Rumor has it it is pastor appreciation month. Kind of makes writing about it awkward when you are a pastor. But even pastors have pastors so they need to give appreciation too. So I will try (emphasis on “try”) to express my gratitude to my pastor, Dr. Donald Shirk; a man I have followed joyfully now for 22 years.
Our relationship began with him telling me, “Go to hell.” A rather auspicious start to what has become a 22 year relationship. But context is everything they say. And so it is. The “context” was my first ever visit to a church and his first words of a message that taught about a place called hell. I was shaken, Holy Spirit shaken. God had begun putting a spark of eternal life in me with questions of heaven, the afterlife and who just was this Christ who died and rose again. I knew nothing of these matters, but I had just met a man, who as far as I knew had the answers.
A few short days later I called him on behalf of my wife and myself to ask if he could answer some questions we had. March 19, 1991, just 9 days after that sermon on hell; he shared with my wife and I in our living room how to go to heaven. Pastor Shirk led my wife and I to the Lord that Tuesday. He explained how we were sinners (something we pretty much already knew!) and were in need of the grace of God found only in Jesus. Salvation was simple. Believe in your heart that God raised Jesus from the grave as the triumphant substitution on our behalf and then confess with our mouths to God that we need His forgiveness and take His Son as our Savior. The weight of the world came off my shoulders that day because of the faithful preaching and witnessing of Pastor Shirk. I am going to heaven because of him. Let me repeat that, I am going to heaven because of him. Now I know full well that “salvation is of the Lord” and some other person could have shared these truths with me, but all that matters to me is he did! Now my eternity is settled. No other gift, no other words of wisdom, no other favor can ever be greater than giving another the gospel. Thank you Pastor Shirk!
But… being a pastor just begins there. I cannot count how many ridiculous questions I must have asked him. How many heresies I must have committed in our early conversations. How often I must have tried his patience. The reason I cannot count is because he never let on that I did any of those things. He was ever patient in his teaching. Thank you Pastor Shirk!

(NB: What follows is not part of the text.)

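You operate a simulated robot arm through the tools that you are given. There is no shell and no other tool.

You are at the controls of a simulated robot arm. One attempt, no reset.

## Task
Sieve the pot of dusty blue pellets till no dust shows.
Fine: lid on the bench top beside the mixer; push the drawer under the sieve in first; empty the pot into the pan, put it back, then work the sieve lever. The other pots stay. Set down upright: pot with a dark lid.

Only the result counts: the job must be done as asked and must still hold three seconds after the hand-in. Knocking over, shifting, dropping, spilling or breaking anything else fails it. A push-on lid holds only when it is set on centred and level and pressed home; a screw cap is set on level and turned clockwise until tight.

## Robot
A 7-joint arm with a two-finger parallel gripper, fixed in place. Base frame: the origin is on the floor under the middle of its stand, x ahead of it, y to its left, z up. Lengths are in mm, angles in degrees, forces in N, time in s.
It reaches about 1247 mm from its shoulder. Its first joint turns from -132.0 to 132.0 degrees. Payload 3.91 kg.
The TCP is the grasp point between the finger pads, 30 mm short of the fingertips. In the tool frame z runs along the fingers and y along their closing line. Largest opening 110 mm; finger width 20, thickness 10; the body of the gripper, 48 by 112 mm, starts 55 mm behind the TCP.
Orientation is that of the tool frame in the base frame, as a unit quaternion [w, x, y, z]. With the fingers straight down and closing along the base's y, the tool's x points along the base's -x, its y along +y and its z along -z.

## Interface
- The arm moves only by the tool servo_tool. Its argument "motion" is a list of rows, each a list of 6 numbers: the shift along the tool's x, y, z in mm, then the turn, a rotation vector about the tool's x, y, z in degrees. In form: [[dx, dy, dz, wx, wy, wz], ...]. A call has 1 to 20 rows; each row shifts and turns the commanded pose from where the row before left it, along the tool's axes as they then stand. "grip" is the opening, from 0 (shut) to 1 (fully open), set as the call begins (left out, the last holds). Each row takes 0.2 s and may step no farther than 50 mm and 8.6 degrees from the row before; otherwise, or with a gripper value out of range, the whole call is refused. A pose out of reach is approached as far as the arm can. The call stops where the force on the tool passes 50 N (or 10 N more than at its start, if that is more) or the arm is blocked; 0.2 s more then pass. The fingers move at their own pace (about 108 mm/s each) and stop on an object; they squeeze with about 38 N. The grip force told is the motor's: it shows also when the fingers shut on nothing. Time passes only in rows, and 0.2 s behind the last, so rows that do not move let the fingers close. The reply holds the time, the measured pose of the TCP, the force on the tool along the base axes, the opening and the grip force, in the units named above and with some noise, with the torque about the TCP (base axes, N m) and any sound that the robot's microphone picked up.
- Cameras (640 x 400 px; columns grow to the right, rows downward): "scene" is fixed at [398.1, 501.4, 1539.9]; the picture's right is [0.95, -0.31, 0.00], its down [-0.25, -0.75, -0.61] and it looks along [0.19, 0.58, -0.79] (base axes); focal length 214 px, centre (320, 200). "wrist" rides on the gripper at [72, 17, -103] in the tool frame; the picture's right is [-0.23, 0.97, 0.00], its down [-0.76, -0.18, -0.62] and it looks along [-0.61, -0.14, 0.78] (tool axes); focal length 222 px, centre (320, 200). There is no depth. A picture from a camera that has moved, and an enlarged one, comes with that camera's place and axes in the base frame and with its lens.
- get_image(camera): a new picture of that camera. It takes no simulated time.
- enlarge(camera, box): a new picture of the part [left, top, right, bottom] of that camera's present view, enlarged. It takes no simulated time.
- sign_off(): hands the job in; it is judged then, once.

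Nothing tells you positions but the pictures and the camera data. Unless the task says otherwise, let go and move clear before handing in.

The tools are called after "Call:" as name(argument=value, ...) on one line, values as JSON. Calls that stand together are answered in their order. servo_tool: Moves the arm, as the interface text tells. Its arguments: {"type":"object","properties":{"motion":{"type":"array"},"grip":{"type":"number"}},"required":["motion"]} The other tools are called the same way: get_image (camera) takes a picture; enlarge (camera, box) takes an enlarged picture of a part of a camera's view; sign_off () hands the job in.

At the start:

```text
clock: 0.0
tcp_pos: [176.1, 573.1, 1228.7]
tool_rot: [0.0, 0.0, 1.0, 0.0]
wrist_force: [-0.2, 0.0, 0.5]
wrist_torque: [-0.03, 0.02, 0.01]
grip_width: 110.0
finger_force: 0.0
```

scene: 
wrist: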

He saw something in me that altered the course of my life. He saw God working in me. Good pastors see those kinds of things. He had the sanctified guts to let me be a youth leader and share Wednesday night devotionals. (Good thing those have become long lost recordings!) He opened my eyes to serving and challenged me to step up to the plate and swing (I’ve heard that somewhere?). He gave me the chance to explore my spiritual gifts. Thank you Pastor Shirk!
He became a friend. By friend I mean in the sense of spending time together. He asked me to teach him how to golf. It was his humility that allowed him the spiritual teacher and overseer of my soul to learn from me, the golf instructor. Man, what good times we had on the golf course. God was forging our relationship for the times ahead. Thank you Pastor Shirk!
Oh, and what times God had in store for us. We began to discuss me becoming a pastor. We had heart to heart talks. I became his chairman of deacons. We thought, discussed and prayed about the ministry of Grace month after month year after year. Then came an opportunity for me to be his assistant pastor. But in the providence of God that was to be delayed due to some unsettledness in the congregation. I wanted to be a pastor so bad (but in the wrong way!) that I wept openly in his study as he informed of the delay. This was one of the few times we ever hugged (can I admit this publicly? I mean we are we’re guys after all) and it was in one of the most heart breaking moments of my life. But good pastors are there when you need them, aren’t they? He was a pastor to me even when he had to tell me the hard things. Thank you Pastor Shirk.
For the past 11 years I served by him in the ministry. He is a man of faith, integrity and humility. I have learned ministry (and continue to) from him. I sincerely enjoy coming into our church offices day in and day out knowing I get to serve with him. We just flat out have fun doing what we do (can a pastor say that about ministry?) Oh, and he can almost beat me at golf now. Almost.
I would be remiss in not mentioning his wife, Claudia. What a godly, gracious helpmate she has been to him all these years. A mentor to my wife, just as he was a mentor to me. Another true friend in the ministry and joy to serve with.
Pastor Shirk and I have seen the darkest side of life together and we have seen the glories of God together. We have wept and we have celebrated together. We have admonished each other (although I think it has gone one way more than the other) and we have prayed maybe a thousand times together. He never gave up on me. He has always been humble, consistent and vanilla. He has been my pastor for 22 years now and words fail to express my heart-felt gratitude for his ministry and friendship. Thank you Pastor Shirk.